После смерти дочери Арсеньева написала духовное завещание (10 июня 1817 года), согласно которому всё своё движимое и недвижимое имущество отдавала родному внуку «с тем, однако, ежели оной внук мой будет по жизнь мою до времени совершеннолетнего его возраста находиться при мне на моём воспитании и попечении без всякого на то препятствия отца его, а моего зятя, равно и ближайших г.Лермантова родственников». В случае кончины Арсеньевой имение перешло бы под опеку её брату, Афанасию Алексеевичу Столыпину, и он был бы обязан воспитывать Мишу Лермонтова до его совершеннолетия, но не отец, Юрий Петрович. Далее ещё суровей:
«…естли же отец внука моего или ближайшие родственники вознамерятся от имени его внука моего истребовать, чем, нескрываю чувств моих, нанесут мне Величайшее оскорбление (особенно поражает эта заглавная буква в слове «Величайшее» - В.М.): то я, Арсеньева, всё ныне завещаемое мной движимое и недвижимое имение предоставляю по смерти моей уже не внуку моему, Михайле Юрьевичу Лермантову, но в род мой Столыпиных, и тем самым отдаляю озаченного внука моего от всякого участия в остающемся после смерти моей имении…»

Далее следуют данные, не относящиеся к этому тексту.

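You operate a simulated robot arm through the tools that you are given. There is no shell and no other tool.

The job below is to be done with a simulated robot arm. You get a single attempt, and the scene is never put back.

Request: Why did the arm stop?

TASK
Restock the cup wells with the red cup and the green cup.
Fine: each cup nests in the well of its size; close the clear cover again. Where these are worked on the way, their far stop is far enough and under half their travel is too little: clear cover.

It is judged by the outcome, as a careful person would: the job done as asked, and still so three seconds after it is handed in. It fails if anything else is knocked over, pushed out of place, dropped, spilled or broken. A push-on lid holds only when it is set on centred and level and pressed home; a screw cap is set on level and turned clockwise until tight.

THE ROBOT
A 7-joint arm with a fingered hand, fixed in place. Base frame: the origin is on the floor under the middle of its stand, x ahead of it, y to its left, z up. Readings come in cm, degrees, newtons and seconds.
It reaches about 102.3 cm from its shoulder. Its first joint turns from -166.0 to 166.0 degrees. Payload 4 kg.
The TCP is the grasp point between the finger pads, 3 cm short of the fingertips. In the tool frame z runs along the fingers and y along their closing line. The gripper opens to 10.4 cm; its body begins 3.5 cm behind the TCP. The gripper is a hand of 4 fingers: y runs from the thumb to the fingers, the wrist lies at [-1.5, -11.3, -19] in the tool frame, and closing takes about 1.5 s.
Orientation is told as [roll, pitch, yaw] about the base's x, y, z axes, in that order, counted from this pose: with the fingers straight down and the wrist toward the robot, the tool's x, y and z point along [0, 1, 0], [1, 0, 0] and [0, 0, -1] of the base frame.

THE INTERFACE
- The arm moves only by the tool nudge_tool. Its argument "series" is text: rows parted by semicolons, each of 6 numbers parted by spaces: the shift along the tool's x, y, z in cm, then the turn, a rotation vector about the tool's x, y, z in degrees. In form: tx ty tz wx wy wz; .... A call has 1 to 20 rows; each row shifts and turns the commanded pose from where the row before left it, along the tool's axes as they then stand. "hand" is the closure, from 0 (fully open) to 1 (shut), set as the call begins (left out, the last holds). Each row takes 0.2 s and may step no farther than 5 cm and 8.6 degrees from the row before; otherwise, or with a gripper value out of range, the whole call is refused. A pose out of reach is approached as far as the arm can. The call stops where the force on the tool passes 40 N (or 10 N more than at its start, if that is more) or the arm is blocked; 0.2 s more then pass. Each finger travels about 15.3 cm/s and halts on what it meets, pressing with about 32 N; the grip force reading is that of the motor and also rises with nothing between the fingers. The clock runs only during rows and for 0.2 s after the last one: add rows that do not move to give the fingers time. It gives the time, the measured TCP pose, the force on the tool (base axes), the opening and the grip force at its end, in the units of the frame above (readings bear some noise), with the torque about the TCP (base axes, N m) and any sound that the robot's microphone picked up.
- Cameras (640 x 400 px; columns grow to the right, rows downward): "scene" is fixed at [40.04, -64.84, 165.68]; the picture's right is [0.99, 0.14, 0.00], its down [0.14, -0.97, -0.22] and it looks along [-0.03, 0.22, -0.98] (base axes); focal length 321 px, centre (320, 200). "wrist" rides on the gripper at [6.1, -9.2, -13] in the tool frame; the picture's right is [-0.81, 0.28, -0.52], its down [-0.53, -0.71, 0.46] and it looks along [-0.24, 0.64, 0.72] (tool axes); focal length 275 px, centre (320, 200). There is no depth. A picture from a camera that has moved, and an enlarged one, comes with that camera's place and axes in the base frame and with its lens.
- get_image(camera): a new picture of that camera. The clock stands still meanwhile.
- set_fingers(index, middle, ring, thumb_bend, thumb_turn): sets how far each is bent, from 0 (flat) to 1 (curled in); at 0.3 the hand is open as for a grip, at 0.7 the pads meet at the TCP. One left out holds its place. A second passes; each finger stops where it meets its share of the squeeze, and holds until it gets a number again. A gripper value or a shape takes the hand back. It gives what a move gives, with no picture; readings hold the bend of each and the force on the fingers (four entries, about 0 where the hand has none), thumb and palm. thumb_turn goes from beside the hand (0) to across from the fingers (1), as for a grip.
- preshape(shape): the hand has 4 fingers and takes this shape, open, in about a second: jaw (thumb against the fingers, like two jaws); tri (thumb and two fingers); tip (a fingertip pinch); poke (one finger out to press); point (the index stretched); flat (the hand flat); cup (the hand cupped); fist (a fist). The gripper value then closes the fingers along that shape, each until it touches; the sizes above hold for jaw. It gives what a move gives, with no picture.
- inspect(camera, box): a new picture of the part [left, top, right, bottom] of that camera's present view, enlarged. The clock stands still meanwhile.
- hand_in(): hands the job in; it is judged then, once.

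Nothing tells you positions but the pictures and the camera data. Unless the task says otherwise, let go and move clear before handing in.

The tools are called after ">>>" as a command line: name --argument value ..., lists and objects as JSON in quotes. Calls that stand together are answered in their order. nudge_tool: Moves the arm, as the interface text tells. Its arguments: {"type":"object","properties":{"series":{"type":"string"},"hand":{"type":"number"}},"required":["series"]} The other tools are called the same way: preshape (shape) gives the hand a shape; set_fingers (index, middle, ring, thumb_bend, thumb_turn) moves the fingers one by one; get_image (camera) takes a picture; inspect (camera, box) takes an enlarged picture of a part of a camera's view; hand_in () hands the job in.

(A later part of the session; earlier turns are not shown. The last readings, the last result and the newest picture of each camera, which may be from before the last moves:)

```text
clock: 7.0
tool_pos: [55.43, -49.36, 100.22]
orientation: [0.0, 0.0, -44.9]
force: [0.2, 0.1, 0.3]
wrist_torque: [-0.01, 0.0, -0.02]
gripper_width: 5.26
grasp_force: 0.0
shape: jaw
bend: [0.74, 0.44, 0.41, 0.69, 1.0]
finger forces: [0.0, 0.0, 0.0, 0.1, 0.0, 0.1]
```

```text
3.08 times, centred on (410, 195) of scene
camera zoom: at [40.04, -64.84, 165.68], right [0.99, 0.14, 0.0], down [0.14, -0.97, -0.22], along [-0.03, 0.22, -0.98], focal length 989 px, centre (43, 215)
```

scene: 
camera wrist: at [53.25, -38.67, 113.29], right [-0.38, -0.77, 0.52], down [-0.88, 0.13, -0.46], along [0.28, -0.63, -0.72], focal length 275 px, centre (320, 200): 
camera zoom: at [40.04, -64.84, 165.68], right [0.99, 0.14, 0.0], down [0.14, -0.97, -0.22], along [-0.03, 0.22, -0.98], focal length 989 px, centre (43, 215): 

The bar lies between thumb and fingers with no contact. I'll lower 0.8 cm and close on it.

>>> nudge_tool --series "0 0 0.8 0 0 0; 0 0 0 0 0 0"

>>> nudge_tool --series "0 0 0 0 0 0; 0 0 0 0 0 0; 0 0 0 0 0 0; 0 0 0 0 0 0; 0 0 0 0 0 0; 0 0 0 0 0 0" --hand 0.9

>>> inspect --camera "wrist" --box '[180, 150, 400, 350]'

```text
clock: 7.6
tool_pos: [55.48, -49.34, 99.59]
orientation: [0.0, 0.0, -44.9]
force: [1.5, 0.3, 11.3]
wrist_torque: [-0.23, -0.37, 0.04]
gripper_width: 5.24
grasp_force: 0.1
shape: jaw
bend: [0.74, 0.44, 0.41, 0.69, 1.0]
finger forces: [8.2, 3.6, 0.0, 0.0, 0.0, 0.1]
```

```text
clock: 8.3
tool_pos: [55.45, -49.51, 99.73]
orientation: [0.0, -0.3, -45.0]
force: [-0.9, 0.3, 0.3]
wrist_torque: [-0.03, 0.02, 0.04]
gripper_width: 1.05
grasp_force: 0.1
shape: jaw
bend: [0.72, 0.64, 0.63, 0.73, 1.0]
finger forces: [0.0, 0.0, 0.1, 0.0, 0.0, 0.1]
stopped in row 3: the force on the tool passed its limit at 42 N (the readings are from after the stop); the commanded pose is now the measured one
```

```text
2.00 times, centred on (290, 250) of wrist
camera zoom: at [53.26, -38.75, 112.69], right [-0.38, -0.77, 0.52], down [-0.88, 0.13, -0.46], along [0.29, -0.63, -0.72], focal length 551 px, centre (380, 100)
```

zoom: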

«Означенный внук», по младым годам своим, конечно, ничего этого не ведал, но не мог же он не ощущать дыхания того глубокого рва, что образовался в его детстве между Тарханами и Кропотовым. По одну сторону были он с бабушкой, по другую отец.
Юрию Петровичу, поначалу было затребовавшему малолетнего сына к себе, пришлось смириться: он прекрасно понимал, что ему, с тощим своим кошельком, не справиться с тем, чтобы дать полноценное образование сыну. Этот странный и, говорят, худой человек, как уже плели о нём сторонние языки, по существу, пожертвовал собой ради сына, уступив его Елизавете Алексеевне, воплощённой кротости и терпению, как пели те же языки о его тёще. Конечно, ни он не был худ, ни она – воплощением кротости … А Мише, чем больше он подрастал, всё невыносимее был разлад между безмерно заботливой и любящей его бабушкой и любимым, но принижаемым ею и столыпинской роднёй отцом. «Гордого по натуре ребёнка всё сильнее раздражало пренебрежение к бедности и незнатности рода отца, а следовательно и его самого», - пишет П.Висковатый.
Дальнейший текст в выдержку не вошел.